> Aim of the exercise:
Repeat all of the material exactly as given.

===== Information supplied =====

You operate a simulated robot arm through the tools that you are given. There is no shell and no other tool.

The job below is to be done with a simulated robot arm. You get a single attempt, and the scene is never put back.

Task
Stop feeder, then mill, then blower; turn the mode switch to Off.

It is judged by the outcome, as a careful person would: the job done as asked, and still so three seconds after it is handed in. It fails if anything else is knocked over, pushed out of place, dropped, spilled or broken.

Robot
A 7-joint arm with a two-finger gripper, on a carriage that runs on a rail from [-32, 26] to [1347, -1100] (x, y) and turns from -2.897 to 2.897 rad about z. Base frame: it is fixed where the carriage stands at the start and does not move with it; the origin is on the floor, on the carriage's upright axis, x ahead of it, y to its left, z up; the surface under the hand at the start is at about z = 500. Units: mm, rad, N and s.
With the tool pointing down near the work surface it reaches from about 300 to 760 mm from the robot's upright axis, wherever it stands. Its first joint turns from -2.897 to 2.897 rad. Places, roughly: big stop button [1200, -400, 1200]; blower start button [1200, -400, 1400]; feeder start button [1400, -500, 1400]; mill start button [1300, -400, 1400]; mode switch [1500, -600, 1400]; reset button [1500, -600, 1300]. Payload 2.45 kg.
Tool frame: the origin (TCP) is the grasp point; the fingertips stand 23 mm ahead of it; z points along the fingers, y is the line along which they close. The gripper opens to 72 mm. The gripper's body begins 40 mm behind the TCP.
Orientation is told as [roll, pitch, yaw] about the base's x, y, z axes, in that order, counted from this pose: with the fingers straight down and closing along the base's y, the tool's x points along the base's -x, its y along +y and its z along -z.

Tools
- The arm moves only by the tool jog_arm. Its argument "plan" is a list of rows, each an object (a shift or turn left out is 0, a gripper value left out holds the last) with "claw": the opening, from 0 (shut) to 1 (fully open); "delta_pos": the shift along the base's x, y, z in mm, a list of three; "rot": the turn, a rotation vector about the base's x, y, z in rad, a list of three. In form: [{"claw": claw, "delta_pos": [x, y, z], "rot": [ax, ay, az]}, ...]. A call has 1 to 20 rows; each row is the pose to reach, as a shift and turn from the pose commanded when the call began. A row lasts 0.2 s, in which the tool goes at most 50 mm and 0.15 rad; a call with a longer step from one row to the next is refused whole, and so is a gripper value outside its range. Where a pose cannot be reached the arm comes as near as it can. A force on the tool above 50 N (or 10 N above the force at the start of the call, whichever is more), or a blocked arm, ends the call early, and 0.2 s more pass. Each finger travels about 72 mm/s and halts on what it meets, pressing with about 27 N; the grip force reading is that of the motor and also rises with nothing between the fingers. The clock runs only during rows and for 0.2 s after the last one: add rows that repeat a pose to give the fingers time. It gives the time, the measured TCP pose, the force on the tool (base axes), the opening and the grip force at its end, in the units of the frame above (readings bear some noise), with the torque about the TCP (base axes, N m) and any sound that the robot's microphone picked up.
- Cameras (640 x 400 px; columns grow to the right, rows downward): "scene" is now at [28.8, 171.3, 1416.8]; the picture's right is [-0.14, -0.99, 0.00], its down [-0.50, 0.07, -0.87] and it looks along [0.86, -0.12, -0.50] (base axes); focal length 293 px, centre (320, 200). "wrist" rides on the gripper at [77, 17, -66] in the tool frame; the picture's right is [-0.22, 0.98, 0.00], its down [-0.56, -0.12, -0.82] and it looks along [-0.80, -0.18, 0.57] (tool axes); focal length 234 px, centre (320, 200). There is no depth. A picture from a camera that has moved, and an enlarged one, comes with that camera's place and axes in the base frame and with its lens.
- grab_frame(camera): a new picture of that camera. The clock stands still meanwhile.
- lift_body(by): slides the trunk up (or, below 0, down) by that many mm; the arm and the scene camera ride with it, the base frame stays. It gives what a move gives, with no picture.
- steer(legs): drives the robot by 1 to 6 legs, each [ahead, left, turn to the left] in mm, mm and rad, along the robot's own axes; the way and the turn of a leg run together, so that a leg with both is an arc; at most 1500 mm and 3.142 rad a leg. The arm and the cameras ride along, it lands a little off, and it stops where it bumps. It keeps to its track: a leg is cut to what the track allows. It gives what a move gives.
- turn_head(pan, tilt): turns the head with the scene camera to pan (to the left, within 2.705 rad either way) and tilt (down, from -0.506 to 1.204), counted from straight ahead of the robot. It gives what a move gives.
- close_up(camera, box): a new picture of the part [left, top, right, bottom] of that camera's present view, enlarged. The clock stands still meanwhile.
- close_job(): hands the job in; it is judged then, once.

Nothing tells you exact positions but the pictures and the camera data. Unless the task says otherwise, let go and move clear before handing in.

=====

> Task solution:
You operate a simulated robot arm through the tools that you are given. There is no shell and no other tool.

The job below is to be done with a simulated robot arm. You get a single attempt, and the scene is never put back.

Task
Stop feeder, then mill, then blower; turn the mode switch to Off.

It is judged by the outcome, as a careful person would: the job done as asked, and still so three seconds after it is handed in. It fails if anything else is knocked over, pushed out of place, dropped, spilled or broken.

Robot
A 7-joint arm with a two-finger gripper, on a carriage that runs on a rail from [-32, 26] to [1347, -1100] (x, y) and turns from -2.897 to 2.897 rad about z. Base frame: it is fixed where the carriage stands at the start and does not move with it; the origin is on the floor, on the carriage's upright axis, x ahead of it, y to its left, z up; the surface under the hand at the start is at about z = 500. Units: mm, rad, N and s.
With the tool pointing down near the work surface it reaches from about 300 to 760 mm from the robot's upright axis, wherever it stands. Its first joint turns from -2.897 to 2.897 rad. Places, roughly: big stop button [1200, -400, 1200]; blower start button [1200, -400, 1400]; feeder start button [1400, -500, 1400]; mill start button [1300, -400, 1400]; mode switch [1500, -600, 1400]; reset button [1500, -600, 1300]. Payload 2.45 kg.
Tool frame: the origin (TCP) is the grasp point; the fingertips stand 23 mm ahead of it; z points along the fingers, y is the line along which they close. The gripper opens to 72 mm. The gripper's body begins 40 mm behind the TCP.
Orientation is told as [roll, pitch, yaw] about the base's x, y, z axes, in that order, counted from this pose: with the fingers straight down and closing along the base's y, the tool's x points along the base's -x, its y along +y and its z along -z.

Tools
- The arm moves only by the tool jog_arm. Its argument "plan" is a list of rows, each an object (a shift or turn left out is 0, a gripper value left out holds the last) with "claw": the opening, from 0 (shut) to 1 (fully open); "delta_pos": the shift along the base's x, y, z in mm, a list of three; "rot": the turn, a rotation vector about the base's x, y, z in rad, a list of three. In form: [{"claw": claw, "delta_pos": [x, y, z], "rot": [ax, ay, az]}, ...]. A call has 1 to 20 rows; each row is the pose to reach, as a shift and turn from the pose commanded when the call began. A row lasts 0.2 s, in which the tool goes at most 50 mm and 0.15 rad; a call with a longer step from one row to the next is refused whole, and so is a gripper value outside its range. Where a pose cannot be reached the arm comes as near as it can. A force on the tool above 50 N (or 10 N above the force at the start of the call, whichever is more), or a blocked arm, ends the call early, and 0.2 s more pass. Each finger travels about 72 mm/s and halts on what it meets, pressing with about 27 N; the grip force reading is that of the motor and also rises with nothing between the fingers. The clock runs only during rows and for 0.2 s after the last one: add rows that repeat a pose to give the fingers time. It gives the time, the measured TCP pose, the force on the tool (base axes), the opening and the grip force at its end, in the units of the frame above (readings bear some noise), with the torque about the TCP (base axes, N m) and any sound that the robot's microphone picked up.
- Cameras (640 x 400 px; columns grow to the right, rows downward): "scene" is now at [28.8, 171.3, 1416.8]; the picture's right is [-0.14, -0.99, 0.00], its down [-0.50, 0.07, -0.87] and it looks along [0.86, -0.12, -0.50] (base axes); focal length 293 px, centre (320, 200). "wrist" rides on the gripper at [77, 17, -66] in the tool frame; the picture's right is [-0.22, 0.98, 0.00], its down [-0.56, -0.12, -0.82] and it looks along [-0.80, -0.18, 0.57] (tool axes); focal length 234 px, centre (320, 200). There is no depth. A picture from a camera that has moved, and an enlarged one, comes with that camera's place and axes in the base frame and with its lens.
- grab_frame(camera): a new picture of that camera. The clock stands still meanwhile.
- lift_body(by): slides the trunk up (or, below 0, down) by that many mm; the arm and the scene camera ride with it, the base frame stays. It gives what a move gives, with no picture.
- steer(legs): drives the robot by 1 to 6 legs, each [ahead, left, turn to the left] in mm, mm and rad, along the robot's own axes; the way and the turn of a leg run together, so that a leg with both is an arc; at most 1500 mm and 3.142 rad a leg. The arm and the cameras ride along, it lands a little off, and it stops where it bumps. It keeps to its track: a leg is cut to what the track allows. It gives what a move gives.
- turn_head(pan, tilt): turns the head with the scene camera to pan (to the left, within 2.705 rad either way) and tilt (down, from -0.506 to 1.204), counted from straight ahead of the robot. It gives what a move gives.
- close_up(camera, box): a new picture of the part [left, top, right, bottom] of that camera's present view, enlarged. The clock stands still meanwhile.
- close_job(): hands the job in; it is judged then, once.

Nothing tells you exact positions but the pictures and the camera data. Unless the task says otherwise, let go and move clear before handing in.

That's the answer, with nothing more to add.